DOCUMENT EXTRACT:
────────────────────────────────────────
The fact that the opening the sea barrages to Lake Albert and Lake Alexandrina is now under consideration illustrates the depth of the crisis engulfing the Murray's lower reaches that also threatens the Coorong wetlands at the river mouth.
Of course, that means the end of farming communities, reliant on the lakes water for irrigation, stock and domestic use for generations. There are no guarantees that the lakes would return to freshwater in a warmed up world with reduced flows in the Basin and a period of drying across the Murray-Darling basin.
The Murray-Darling Basin Commission has put together options to save the lower lakes but these have not been made public. Calls by green groups for an emergency meeting to consider these secret proposals have fallen on deaf ears. So the status quo remains---more irrigation infrastructure is to be built. The assumption is that if we build it - it will rain.
As Melissa Fyfe in The Age sums up the current situation when she says:
Climate change and drought have exposed the basin's fundamental problem: overallocation. Irrigators have taken too much water and the pool of available water is shrinking. A major resetting of the system is needed. We know the environmental cost is already high. But the human cost is also, right now, high — and will continue to be.Governments privately acknowledge the need for "structural adjustment" — this is public service speak that means many farmers will be forced to leave the land or stop irrigated farming and switch to something else. Hard-nosed economists say well, bad luck, you are unsustainable.
────────────────────────────────────────
PROVIDED MATERIAL:
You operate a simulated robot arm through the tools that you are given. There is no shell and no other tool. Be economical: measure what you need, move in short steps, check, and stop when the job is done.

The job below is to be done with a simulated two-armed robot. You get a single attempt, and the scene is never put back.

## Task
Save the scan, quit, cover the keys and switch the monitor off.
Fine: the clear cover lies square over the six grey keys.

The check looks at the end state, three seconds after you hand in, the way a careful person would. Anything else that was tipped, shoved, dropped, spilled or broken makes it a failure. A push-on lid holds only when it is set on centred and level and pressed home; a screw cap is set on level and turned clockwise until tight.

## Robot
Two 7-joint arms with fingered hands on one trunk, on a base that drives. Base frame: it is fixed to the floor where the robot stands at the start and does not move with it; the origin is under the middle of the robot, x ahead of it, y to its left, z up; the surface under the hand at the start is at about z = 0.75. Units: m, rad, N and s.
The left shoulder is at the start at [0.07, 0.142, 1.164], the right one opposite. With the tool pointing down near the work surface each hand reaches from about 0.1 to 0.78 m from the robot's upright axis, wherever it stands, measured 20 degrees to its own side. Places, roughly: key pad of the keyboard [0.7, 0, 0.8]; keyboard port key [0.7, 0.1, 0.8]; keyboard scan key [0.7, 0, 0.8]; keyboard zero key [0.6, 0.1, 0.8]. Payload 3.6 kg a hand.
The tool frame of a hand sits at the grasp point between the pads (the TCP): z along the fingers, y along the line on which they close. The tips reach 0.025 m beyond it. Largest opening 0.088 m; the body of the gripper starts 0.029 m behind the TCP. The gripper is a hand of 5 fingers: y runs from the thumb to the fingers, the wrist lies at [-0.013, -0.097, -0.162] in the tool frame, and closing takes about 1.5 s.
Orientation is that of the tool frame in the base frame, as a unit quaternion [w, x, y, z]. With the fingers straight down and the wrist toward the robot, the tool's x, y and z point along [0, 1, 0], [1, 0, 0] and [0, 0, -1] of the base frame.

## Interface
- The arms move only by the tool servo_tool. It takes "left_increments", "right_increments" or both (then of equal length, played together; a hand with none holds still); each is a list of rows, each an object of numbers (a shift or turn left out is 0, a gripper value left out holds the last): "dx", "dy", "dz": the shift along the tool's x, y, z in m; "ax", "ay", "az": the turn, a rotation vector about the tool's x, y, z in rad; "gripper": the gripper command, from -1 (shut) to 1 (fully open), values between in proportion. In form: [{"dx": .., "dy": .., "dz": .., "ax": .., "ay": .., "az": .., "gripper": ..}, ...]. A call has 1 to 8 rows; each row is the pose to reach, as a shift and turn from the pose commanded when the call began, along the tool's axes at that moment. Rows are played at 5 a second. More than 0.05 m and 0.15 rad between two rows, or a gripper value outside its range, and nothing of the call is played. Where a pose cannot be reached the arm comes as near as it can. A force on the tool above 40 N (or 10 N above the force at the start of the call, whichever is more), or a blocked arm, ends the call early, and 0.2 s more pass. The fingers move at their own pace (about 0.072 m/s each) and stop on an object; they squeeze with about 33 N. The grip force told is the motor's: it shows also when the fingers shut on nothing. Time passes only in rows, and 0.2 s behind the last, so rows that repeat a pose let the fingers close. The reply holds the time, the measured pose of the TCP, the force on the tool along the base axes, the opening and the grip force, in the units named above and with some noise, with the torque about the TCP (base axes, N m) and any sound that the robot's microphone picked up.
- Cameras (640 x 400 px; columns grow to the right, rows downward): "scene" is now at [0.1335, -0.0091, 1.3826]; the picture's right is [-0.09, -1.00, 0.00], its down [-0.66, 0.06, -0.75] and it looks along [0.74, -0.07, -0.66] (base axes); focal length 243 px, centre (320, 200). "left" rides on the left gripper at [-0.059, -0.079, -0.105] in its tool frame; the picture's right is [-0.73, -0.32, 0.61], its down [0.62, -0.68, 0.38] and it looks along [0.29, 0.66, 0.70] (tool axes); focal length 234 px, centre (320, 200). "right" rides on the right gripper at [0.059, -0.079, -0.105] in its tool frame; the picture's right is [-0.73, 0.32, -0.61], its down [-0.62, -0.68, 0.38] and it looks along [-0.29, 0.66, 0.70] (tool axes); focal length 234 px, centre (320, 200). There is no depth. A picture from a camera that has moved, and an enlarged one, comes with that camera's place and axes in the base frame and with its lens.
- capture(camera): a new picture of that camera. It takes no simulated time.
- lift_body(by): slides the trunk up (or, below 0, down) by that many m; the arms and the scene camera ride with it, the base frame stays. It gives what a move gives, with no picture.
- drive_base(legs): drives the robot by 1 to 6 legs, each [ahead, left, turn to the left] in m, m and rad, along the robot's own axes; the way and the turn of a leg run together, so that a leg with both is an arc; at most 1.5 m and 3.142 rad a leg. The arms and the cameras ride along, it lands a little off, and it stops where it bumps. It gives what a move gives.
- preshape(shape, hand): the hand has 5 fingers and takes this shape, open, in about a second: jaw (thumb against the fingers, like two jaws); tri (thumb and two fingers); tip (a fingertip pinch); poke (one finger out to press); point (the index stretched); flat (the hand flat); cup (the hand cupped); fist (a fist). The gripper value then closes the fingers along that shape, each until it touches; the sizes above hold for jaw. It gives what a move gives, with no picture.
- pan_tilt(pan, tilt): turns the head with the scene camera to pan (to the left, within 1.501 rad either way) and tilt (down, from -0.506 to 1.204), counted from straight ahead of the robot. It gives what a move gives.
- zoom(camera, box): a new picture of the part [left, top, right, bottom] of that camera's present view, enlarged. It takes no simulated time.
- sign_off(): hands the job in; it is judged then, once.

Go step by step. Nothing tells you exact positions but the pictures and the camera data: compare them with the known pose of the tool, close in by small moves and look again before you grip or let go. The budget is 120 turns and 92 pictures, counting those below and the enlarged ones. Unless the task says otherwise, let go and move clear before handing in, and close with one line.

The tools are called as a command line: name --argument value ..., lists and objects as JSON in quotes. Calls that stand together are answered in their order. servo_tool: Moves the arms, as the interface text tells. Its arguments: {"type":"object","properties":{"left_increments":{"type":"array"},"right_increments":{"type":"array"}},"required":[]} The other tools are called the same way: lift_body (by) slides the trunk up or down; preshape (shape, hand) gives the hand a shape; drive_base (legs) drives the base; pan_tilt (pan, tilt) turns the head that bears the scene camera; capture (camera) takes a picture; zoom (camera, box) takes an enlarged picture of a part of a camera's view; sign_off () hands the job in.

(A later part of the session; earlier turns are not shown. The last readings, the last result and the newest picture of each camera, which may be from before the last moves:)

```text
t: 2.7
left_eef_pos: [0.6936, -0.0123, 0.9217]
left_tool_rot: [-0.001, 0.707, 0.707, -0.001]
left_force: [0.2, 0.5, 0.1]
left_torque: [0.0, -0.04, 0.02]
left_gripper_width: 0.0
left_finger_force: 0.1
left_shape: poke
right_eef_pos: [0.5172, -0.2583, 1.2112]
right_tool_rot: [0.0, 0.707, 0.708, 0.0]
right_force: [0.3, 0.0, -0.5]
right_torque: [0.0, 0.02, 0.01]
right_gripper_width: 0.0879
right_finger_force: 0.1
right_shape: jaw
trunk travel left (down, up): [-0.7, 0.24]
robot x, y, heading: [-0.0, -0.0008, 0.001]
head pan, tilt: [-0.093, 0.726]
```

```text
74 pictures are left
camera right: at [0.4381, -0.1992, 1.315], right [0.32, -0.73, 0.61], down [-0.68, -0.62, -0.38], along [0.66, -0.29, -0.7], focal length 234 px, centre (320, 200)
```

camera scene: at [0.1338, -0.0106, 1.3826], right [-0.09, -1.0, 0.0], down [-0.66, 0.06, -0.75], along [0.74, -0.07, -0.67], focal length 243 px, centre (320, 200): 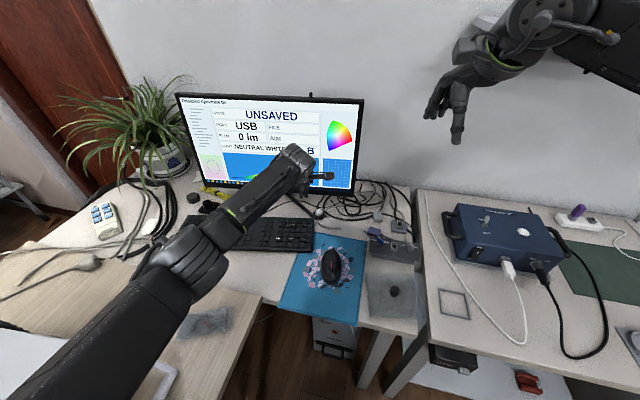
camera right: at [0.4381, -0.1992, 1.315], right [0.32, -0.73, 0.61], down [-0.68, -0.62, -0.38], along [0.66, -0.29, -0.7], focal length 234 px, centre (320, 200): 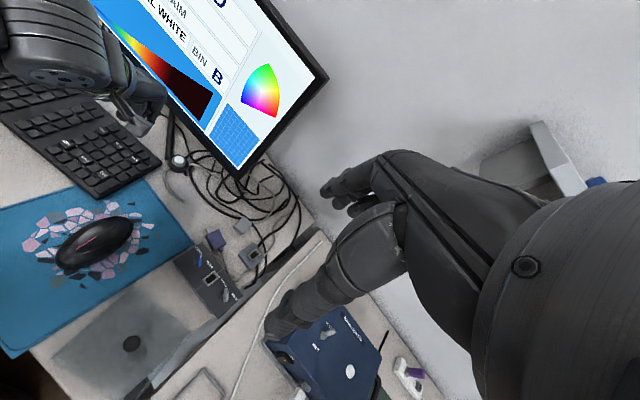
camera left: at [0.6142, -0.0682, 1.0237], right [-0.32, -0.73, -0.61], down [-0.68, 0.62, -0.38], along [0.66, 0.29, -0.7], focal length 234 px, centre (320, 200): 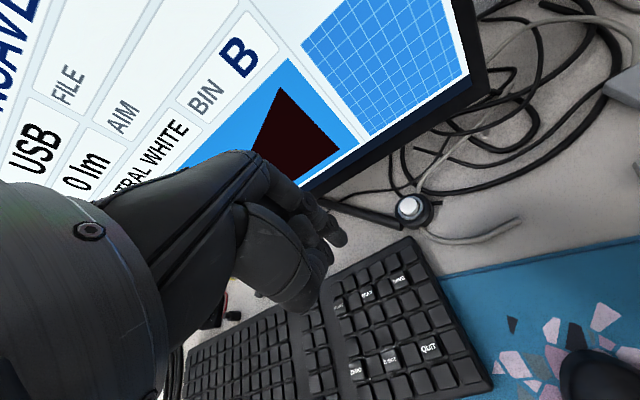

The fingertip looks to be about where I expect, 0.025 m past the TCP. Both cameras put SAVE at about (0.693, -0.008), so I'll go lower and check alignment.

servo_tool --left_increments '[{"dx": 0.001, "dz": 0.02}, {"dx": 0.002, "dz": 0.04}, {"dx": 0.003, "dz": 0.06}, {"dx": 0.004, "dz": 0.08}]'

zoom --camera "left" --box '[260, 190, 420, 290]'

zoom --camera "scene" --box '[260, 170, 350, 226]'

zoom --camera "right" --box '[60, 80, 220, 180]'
────────────────────────────────────────
Your answer is an exact quotation from the document extract: it starts at "As Melissa Fyfe" and ends at "you are unsustainable.".

ANSWER TO THE TASK:
As Melissa Fyfe in The Age sums up the current situation when she says:
Climate change and drought have exposed the basin's fundamental problem: overallocation. Irrigators have taken too much water and the pool of available water is shrinking. A major resetting of the system is needed. We know the environmental cost is already high. But the human cost is also, right now, high — and will continue to be.Governments privately acknowledge the need for "structural adjustment" — this is public service speak that means many farmers will be forced to leave the land or stop irrigated farming and switch to something else. Hard-nosed economists say well, bad luck, you are unsustainable.